RUU Cipta Kerja adalah pembahasan yang paling panas saat ini, bahkan media international seperti CNN, Reuters, New York Times, CNA meliput tentang undang-undang ini. Disaat Indonesia mengharapkan investor asing, malah media international memuat kata-kata : "... that could deter investors from Indonesian markets" (dapat mencegah investor masuk ke pasar Indonesia), dalam artikel tentang RUU Cipta Kerja ini.
Jika International mengkhawatirkan masalah 'forest' terkait RUU ini, berbeda dengan para buruh di Indonesia, yang disorot adalah ketenagakerjaan, yang tertera pada bab IV RUU ini (hingga tulisan ini saya buat, saya belum menemukan UU Cipta Kerja yang sah dilengkapi nomor dan tanggal). Permasalahan tenaga kerja ini yang membuat terjadi demonstrasi besar di Indonesia pada hari ini, tanggal 8 Oktober 2020.

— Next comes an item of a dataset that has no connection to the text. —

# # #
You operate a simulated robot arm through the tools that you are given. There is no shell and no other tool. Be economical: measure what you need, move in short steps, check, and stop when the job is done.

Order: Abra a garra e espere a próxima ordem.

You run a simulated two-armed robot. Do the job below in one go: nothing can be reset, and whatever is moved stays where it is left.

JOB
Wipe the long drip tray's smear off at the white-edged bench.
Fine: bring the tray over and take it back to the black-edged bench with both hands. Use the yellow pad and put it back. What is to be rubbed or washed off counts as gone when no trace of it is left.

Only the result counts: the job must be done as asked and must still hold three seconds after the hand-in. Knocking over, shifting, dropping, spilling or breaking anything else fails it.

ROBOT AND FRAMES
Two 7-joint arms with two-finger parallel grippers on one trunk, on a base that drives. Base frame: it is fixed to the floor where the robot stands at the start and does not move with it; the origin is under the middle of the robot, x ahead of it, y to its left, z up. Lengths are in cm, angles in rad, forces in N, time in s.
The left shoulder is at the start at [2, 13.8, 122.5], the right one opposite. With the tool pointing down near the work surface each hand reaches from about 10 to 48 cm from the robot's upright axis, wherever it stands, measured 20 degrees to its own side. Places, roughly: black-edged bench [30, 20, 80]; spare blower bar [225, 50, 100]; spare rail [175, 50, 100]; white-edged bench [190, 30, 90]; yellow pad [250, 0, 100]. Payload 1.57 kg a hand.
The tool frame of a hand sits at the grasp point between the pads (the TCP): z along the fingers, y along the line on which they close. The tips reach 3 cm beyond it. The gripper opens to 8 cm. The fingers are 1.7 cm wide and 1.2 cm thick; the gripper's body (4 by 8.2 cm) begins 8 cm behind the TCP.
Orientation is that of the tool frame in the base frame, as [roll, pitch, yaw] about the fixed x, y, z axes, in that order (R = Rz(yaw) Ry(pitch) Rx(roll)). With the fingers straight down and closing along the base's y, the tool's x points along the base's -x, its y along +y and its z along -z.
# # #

Saya akan mencoba membedah lengkap bab ketenagakerjaan RUU Cipta Kerja, yang merupakan perubahan atas UU No 13 tahun 2003. Pada gambar-gambar yang saya tampilkan kami telah merincikan pasal-per pasal revisi, penambahan dan penghapusan yang dilakukan  UU No 13 tahun 2003.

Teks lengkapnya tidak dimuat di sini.